━━ GIVEN INFORMATION

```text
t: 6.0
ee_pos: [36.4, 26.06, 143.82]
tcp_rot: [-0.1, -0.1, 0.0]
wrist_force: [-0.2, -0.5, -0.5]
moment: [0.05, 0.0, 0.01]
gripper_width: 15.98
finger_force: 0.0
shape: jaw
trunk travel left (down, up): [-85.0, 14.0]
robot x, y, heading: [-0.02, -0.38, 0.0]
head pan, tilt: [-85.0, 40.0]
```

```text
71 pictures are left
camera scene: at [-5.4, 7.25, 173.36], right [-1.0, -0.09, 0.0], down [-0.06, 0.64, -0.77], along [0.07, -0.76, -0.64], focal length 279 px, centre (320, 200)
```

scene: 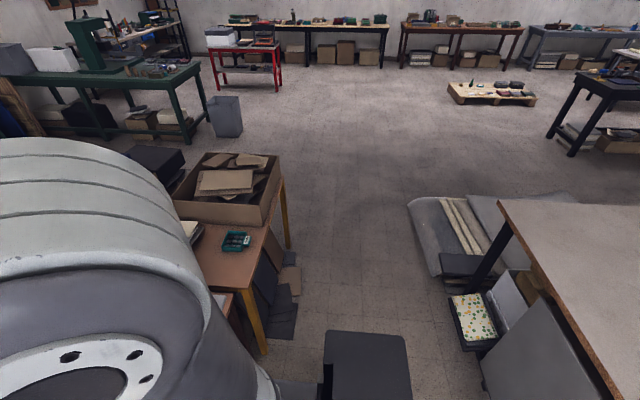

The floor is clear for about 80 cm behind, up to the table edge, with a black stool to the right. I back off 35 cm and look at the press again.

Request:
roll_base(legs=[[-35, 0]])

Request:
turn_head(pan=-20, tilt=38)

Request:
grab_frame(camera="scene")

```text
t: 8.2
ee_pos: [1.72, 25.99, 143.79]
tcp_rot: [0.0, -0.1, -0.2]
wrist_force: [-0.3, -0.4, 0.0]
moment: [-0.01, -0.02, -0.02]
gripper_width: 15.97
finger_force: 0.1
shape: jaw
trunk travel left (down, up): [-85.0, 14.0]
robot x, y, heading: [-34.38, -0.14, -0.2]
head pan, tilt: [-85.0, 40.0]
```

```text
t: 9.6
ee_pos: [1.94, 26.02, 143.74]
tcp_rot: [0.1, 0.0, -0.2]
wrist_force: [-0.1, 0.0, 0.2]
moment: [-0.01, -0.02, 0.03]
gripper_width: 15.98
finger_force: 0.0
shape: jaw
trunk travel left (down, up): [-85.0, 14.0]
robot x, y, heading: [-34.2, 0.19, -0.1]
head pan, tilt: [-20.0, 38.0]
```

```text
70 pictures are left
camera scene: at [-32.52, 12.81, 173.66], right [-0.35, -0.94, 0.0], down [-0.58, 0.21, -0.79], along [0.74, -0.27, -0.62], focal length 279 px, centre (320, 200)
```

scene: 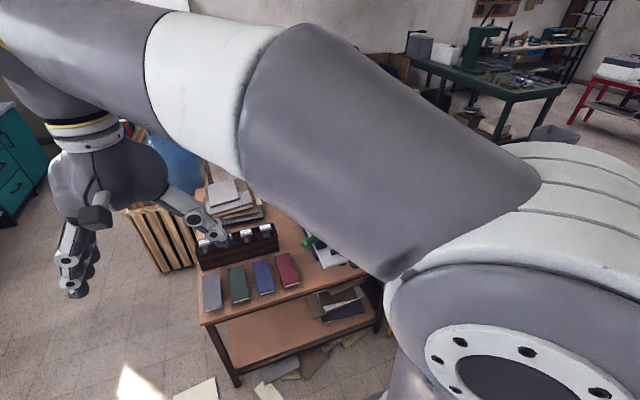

━━━━

- _AIM OF THE EXERCISE_
All of the lines above should be printed exactly, minus the pictures.

- _WORKED SOLUTION_
```text
t: 6.0
ee_pos: [36.4, 26.06, 143.82]
tcp_rot: [-0.1, -0.1, 0.0]
wrist_force: [-0.2, -0.5, -0.5]
moment: [0.05, 0.0, 0.01]
gripper_width: 15.98
finger_force: 0.0
shape: jaw
trunk travel left (down, up): [-85.0, 14.0]
robot x, y, heading: [-0.02, -0.38, 0.0]
head pan, tilt: [-85.0, 40.0]
```

```text
71 pictures are left
camera scene: at [-5.4, 7.25, 173.36], right [-1.0, -0.09, 0.0], down [-0.06, 0.64, -0.77], along [0.07, -0.76, -0.64], focal length 279 px, centre (320, 200)
```

scene: 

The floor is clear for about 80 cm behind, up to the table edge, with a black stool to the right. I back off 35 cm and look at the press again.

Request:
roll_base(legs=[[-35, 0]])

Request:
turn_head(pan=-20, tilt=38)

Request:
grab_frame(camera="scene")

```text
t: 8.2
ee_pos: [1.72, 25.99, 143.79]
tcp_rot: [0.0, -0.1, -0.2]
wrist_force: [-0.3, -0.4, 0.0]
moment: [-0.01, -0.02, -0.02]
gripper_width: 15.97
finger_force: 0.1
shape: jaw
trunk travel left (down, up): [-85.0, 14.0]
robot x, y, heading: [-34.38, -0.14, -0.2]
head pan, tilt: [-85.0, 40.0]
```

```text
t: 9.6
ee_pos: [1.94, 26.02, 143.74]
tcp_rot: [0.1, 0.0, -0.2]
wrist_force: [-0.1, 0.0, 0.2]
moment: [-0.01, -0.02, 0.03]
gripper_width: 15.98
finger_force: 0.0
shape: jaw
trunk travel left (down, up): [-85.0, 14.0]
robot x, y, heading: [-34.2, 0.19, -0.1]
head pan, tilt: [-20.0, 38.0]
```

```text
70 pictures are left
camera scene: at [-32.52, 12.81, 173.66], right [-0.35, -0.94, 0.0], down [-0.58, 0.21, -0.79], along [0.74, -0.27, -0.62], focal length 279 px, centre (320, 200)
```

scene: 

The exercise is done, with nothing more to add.